Now, the reporter might have had in mind a distribution of outcomes for such situations in which it's literally true that a very small fraction of the results are above the mean (or some other interpretation of the "normal" outcome). However, I don't think this is what he meant.
Why not? It’s the obvious meaning. At least, once you get away from statistical normal and back to lay normal, meaning something like expected or usual. There doesn’t seem to me anything Escherian about the sentence, even if it is a trifle awkward.

Look, let’s suppose that four out of five weekdays I eat two slices of pepperoni pizza at the local pizza joint. On Mondays, my schedule doesn’t allow me time to eat there (or the pizza joint is closed on Mondays, or some other reason that fits the supposition), so I usually just get a doughnut or a bag of chips and eat at my desk. Once in a great while, however, I will get a salad. Maybe one Monday out of five. One lunch out of twenty-five. Now, I think we can say that I normally eat pizza for lunch, but that I often eat a lunch less healthy than that. It is rare, however, for me to eat a healthier lunch than I normally do. Yes?
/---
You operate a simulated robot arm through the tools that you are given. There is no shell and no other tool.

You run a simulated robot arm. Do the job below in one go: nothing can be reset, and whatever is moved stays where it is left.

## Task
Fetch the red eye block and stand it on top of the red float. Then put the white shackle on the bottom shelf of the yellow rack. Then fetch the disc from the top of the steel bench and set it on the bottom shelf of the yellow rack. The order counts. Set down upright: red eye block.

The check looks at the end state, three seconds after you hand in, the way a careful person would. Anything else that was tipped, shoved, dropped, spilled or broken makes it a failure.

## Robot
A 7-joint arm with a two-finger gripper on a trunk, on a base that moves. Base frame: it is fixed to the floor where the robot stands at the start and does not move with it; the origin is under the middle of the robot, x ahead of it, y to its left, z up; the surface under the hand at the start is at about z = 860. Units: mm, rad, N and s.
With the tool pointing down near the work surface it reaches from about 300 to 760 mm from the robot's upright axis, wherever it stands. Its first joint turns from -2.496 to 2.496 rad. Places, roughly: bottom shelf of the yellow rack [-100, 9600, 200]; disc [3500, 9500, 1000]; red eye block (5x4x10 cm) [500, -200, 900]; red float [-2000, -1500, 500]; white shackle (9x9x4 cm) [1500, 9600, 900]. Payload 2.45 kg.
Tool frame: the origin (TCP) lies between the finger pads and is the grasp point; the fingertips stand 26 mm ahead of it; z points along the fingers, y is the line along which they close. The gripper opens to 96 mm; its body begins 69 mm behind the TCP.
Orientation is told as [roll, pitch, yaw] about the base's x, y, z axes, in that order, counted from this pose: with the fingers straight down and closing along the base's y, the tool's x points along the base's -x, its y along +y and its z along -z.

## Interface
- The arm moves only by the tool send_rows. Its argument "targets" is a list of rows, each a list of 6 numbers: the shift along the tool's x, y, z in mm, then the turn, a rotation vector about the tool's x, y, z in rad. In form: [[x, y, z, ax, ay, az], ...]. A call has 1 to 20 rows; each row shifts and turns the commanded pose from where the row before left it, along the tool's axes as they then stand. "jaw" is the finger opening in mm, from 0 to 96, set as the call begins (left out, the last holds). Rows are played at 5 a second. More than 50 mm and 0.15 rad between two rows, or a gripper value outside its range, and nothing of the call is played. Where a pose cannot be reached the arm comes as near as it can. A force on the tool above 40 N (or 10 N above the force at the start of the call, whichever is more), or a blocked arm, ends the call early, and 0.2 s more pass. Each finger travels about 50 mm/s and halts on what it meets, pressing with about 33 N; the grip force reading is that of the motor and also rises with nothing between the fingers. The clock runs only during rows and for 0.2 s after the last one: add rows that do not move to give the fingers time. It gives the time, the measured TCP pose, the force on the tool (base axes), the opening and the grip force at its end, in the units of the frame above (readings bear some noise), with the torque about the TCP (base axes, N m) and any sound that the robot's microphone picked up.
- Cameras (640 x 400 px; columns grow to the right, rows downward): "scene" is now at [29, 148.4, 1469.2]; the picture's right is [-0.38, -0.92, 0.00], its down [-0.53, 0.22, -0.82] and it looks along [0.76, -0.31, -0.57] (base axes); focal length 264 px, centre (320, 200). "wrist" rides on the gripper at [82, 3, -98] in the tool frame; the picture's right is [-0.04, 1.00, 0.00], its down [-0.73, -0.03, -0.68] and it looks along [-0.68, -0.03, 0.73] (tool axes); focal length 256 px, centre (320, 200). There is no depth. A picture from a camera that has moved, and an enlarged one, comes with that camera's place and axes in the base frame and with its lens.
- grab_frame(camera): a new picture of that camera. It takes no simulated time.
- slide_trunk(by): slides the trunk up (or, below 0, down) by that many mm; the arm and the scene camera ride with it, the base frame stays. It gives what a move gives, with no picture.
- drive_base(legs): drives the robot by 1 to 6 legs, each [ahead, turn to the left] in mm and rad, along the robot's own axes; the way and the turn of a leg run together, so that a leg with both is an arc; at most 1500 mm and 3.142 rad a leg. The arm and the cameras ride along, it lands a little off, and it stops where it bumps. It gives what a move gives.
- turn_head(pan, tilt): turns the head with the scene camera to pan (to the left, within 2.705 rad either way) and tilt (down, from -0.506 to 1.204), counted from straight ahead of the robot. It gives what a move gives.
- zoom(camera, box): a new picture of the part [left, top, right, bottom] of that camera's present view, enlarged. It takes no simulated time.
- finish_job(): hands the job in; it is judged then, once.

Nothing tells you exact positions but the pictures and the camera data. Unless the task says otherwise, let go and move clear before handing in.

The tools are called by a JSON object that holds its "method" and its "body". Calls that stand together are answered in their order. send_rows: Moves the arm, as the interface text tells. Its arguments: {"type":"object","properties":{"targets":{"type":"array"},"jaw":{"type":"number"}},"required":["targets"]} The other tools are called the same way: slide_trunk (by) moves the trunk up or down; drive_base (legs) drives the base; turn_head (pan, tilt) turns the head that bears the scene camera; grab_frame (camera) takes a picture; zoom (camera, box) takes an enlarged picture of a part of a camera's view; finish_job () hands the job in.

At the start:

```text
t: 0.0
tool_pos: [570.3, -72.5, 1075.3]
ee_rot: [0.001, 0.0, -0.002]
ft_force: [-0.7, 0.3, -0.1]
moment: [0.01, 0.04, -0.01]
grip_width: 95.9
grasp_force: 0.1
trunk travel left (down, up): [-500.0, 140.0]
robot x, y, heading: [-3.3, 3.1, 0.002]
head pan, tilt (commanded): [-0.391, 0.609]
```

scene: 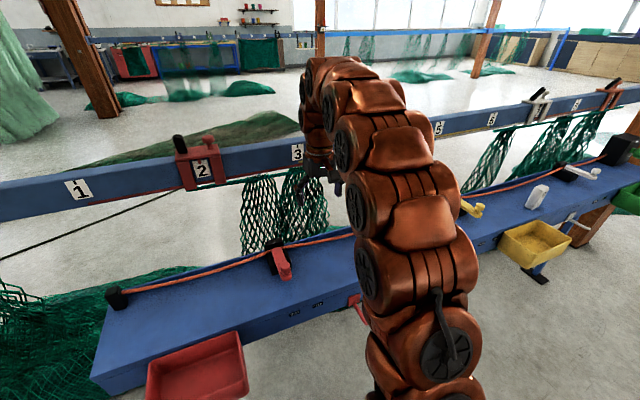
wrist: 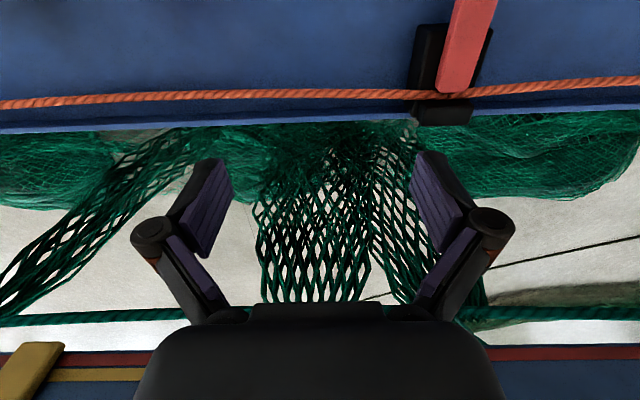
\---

If there are a handful of outcomes that arise from a situation, and one occurs far more often than any of the others, that one is the normal outcome, and if it happens, the situation worked out normally. If one happens far less often than the others, that one is rare, and the situation rarely works out that way. If the rare outcome is the only one better than the normal one, we say that it is rare for these situations to end better than they usually do.

In the specific case, Mr. LaPlante is talking about a situation where a US patrol approaches an Iraqi civilian in a car that has been modified. I don’t know anything—anything at all—about the likely outcomes in such situations, but let us surmise that the usual outcome is an arrest, a frequent outcome is violence, and a rare outcome is “handshakes and smiles”, and Sgt. Hamblin knows this. Why, then, is the sentence confusing?

In fact, Mr. Liberman says that he thinks that Mr. LaPlante wanted to convey that such a situation usually ends badly, and that such a situation rarely ends well. Well, he does convey that. More than that, he conveys that there is a normal ending, and that the normal ending is pretty bad, and that frequently when the ending is not normal, it’s even worse. That may be false, but it is what it conveys, and I don’t see any reason to believe that Mr. LaPlante did not want it to convey exactly that. I think the perplexity arises because Mr. Liberman does not infer that the second part that I do, that is, that the second-most-common outcome is even worse than the usual outcome.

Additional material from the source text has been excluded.